Buying Used vs Buying New

One of the prevailing wisdoms floating around the internet is that your best value when buying a car is to get one that is only a few years old The idea is that you avoid most of the first years depreciation, and the car should still have a number of good years left with minimal repairs and factory warranty left. This enables you to extend the warranty with a number of warranty companies to a 7 year 160.000 mile comprehensive warranty and not just the basic power train.

There are many different situations out there and the fact is that most people dont necessarily want to save as much money as possible on cars they just want to get the best value for their money.

Car Depreciation Amounts Per Year

Research on this shows that as a general rule, your car will depreciate about 20% per year. Now, Ive seen some ridiculous depreciation estimates like 30-40% as soon as you drive it off the lot. If this is the case, find this person and offer to buy their car and this ridiculous depreciated price.

This is just a rough estimate and given how great new car sales have been, its not surprising that Ive heard a number of stories that the difference in price between new cars and late model cars isnt that large. This is not a measurable number or exact science as every car differs, so Ill stick with the 20% number for my examples.

How long do you keep the car?

I think the length of ownership is just as important if not more so than the age of the car when you buy it. If you buy a car that is only a few years old and keep it for only a short period of time and keep buying more cars of the same age do they pay less depreciation than someone who buys a new car and keeps it for the entire time?

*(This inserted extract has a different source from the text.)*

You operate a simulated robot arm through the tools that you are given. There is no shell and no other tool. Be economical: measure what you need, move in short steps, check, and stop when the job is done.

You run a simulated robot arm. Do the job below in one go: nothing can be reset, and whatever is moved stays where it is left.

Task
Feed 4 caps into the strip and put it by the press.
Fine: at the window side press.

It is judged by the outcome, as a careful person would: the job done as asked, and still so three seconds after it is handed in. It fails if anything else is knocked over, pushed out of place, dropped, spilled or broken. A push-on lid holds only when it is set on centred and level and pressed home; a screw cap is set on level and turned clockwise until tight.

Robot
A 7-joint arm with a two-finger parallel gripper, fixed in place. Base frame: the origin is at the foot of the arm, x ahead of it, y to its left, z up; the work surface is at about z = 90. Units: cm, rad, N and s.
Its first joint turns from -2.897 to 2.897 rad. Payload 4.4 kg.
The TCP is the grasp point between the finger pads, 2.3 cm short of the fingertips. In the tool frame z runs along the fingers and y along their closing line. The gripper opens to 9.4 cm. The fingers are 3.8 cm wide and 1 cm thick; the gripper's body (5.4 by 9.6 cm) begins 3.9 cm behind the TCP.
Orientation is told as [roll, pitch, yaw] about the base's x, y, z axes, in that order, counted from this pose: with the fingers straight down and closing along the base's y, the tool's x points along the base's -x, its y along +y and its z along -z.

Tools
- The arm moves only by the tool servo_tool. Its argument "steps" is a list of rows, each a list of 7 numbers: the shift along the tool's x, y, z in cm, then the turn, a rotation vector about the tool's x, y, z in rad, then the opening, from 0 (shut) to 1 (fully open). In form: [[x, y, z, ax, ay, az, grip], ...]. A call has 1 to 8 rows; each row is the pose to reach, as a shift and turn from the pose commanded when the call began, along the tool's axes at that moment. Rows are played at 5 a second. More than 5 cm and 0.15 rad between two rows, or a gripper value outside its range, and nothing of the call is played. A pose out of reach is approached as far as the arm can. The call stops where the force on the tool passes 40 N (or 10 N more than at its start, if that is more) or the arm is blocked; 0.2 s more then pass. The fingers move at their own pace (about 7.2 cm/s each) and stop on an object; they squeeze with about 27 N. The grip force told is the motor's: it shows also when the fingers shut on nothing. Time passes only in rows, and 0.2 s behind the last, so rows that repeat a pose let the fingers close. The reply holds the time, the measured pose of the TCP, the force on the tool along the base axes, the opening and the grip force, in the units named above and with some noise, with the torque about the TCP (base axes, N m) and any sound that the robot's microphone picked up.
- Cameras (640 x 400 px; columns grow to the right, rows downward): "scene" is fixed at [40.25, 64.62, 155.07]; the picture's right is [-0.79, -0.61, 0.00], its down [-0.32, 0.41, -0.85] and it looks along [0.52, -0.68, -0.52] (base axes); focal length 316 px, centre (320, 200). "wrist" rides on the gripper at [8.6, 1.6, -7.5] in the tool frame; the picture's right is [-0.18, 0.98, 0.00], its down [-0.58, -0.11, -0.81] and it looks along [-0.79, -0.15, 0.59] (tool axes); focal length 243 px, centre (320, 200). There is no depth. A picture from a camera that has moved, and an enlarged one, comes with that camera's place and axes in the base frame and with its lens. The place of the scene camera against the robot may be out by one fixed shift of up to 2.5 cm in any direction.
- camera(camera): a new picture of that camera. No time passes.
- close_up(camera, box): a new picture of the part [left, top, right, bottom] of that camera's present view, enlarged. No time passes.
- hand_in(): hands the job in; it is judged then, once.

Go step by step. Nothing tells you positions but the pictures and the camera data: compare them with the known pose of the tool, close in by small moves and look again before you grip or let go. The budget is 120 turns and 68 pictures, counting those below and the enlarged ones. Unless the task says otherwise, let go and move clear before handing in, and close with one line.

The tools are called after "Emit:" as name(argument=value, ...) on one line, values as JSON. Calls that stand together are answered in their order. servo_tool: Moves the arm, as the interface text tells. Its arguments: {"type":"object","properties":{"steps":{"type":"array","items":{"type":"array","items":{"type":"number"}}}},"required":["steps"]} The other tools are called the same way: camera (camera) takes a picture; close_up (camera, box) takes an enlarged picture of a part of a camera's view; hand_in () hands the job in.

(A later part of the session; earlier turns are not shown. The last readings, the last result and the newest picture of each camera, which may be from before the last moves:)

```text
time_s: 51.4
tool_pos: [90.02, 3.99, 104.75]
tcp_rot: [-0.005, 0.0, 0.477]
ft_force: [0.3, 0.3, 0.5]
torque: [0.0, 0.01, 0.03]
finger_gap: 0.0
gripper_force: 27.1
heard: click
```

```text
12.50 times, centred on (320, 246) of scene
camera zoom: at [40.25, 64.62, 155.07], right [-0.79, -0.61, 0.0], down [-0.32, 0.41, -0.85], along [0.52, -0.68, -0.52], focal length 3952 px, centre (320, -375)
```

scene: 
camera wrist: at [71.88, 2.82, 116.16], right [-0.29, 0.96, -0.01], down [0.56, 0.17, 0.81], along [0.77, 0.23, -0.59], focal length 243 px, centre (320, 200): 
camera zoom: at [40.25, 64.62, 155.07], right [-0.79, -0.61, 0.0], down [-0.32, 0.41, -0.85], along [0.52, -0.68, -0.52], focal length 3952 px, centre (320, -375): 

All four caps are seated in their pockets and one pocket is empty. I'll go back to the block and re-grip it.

I found a couple of scenarios, and I have to admit the results surprised me I always thought that a new car buyer who kept the car a long time would pay less depreciation than someone who bought lightly used cars but didnt keep them very long. In fact, I was wrong sort of.

Scenario I

Depreciation rate is 20% per year.

New car is $30,000.
New car buyer keeps the car for 9 years.

Used car buyer buys the same car when 3 years old and sells at 6 years old he does this 3 times.
New car buyer pays $3486 more in depreciation (16% more).
This scenario doesnt include potential repair costs

Scenario II

Depreciation rate is 20% per year.

New car is $30,000.
New car buyer keeps the car for 10 years.

Used car buyer buys the car when 2 years old and sells at 4 years old he does this 5 times.
In this case, the used car buyer pays $7781 more in depreciation (29% more).

This scenario does not include repair costs as well. It is unlikely that a used car buyer would keep the car for only two years and repeat this 5 times, however this scenario offers an interesting comparison on new vs. used depreciation costs.

Other Factors to Consider

Reliability of the Car

This is part luck and part design you can research which cars are more reliable and buy one of those. You will probably pay more for that car than one that is less reliable so it could be a trade off. I dont have any good advice here except to say the less expensive cars usually North American are cheaper to maintain, no timing belts usually, parts are cheaper.

Gasoline Costs

This cost is hard to analyze because it is so variable. The price of gas alone is quite variable and of course some people drive very little others will put many miles on their each year. Some people drive more on the highway and some more in the city. Winter driving uses more gas. I would also like to add, due to the class action lawsuit against an unnamed automaker whose claims of gas mileage were not true. It is important to always check your own gas mileage and only use what the manufacturer says as a guideline.

That said, if you use drive the car a lot then you should factor in the gas costs into your analysis but only if you have the option of buying different cars which get very different mileage. If you need a certain amount of space for the family and have to decide between 2 similar vehicles, then dont worry about the gas costs since the difference probably is negligible. If you are deciding between two totally different types of vehicles, and you are going to use it a lot, then you better factor in the gas when determining the cost of ownership.

Needs and Wants

Larger vehicles tend to be more expensive in cost and operation. Are you buying a larger car by a want or need (i.e. large family)? If it is by want then you should try to compare your large car options with possible smaller (and cheaper) car possibilities. If you have already decided on the larger car, because thats what you need, then there is no point in this part of the analysis but it doesnt hurt to know how much your choices are going to cost.

Luxury models are the same thing obviously if you are shopping for an expensive BMW then comparing the cost to a Honda Civic that is pointless.